Publication date: 4 December 2020
Even if the Restitutions Committee recommends to return looted art, it is not certain that the work of art will actually return to its rightful claimants. It could be that the work of art is irreplaceable and indispensable to Dutch cultural heritage.
Even if the Restitutions Committee recommends to return looted art, it is not certain that the work of art will actually return to its rightful claimants. It could be that the work of art is irreplaceable and indispensable to Dutch cultural heritage and may not leave the Netherlands.

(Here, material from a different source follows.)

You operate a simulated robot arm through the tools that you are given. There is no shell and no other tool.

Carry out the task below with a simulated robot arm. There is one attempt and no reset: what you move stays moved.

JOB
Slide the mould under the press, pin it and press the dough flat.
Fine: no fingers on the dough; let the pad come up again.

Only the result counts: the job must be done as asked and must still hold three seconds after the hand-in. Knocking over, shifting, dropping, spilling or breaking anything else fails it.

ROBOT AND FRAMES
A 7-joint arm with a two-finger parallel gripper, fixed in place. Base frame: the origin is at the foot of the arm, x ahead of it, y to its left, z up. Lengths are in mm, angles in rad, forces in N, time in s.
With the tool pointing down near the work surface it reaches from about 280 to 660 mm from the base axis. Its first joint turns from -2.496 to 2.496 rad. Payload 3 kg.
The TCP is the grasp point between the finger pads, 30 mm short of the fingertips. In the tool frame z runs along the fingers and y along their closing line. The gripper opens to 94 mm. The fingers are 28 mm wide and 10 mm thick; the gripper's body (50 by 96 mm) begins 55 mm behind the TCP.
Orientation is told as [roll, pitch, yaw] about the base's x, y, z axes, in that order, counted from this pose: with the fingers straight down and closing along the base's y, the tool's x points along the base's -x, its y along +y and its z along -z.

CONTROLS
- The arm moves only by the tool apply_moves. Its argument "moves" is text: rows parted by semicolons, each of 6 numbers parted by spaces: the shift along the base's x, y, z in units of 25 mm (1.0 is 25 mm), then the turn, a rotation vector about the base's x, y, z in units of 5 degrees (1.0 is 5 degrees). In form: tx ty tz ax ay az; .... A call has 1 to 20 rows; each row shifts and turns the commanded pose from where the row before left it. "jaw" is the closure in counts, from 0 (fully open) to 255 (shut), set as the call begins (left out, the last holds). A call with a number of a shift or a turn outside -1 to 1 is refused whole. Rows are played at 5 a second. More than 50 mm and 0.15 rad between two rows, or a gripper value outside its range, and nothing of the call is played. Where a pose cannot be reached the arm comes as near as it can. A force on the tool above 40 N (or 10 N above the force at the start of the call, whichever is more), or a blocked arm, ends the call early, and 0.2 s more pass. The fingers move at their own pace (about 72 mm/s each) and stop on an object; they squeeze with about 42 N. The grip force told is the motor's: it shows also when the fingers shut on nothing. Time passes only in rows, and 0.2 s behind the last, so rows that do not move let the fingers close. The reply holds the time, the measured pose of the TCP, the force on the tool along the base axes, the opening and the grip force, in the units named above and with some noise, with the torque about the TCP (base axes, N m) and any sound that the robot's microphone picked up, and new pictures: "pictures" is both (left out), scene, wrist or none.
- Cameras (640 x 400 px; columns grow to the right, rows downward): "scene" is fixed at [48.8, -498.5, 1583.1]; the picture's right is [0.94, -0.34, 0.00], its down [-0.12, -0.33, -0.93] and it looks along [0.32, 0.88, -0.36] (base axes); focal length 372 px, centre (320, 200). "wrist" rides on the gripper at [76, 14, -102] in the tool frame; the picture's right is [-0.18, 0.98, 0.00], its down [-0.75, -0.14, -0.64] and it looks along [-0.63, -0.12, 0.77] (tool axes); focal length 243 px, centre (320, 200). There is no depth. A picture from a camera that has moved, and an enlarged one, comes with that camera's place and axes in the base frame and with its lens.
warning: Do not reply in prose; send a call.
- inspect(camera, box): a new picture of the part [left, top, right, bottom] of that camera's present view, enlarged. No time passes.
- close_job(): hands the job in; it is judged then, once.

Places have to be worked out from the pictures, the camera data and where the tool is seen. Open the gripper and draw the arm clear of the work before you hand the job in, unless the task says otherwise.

The Dutch government’s art property contains works of art that may have been looted by the Nazis. The owners therefore involuntarily lost possession of these works of art. This applies in particular to the Collectie Nationaal Kunstbezit (NK-collectie; Netherlands Art Property Collection). Next of kin of the original owners of these objects can submit a request for restitution to the Restitutions Committee. The Restitutions Committee assesses the request by looking at the interests of the claimants and those of the current owner, among other things. In addition, the interests of public art property are taken into account. If the Restitutions Committee is convinced of the legitimacy of the claim, it advises the Minister of Education, Culture and Science to return the work of art. This concludes that case and the work of art can be returned, can’t it?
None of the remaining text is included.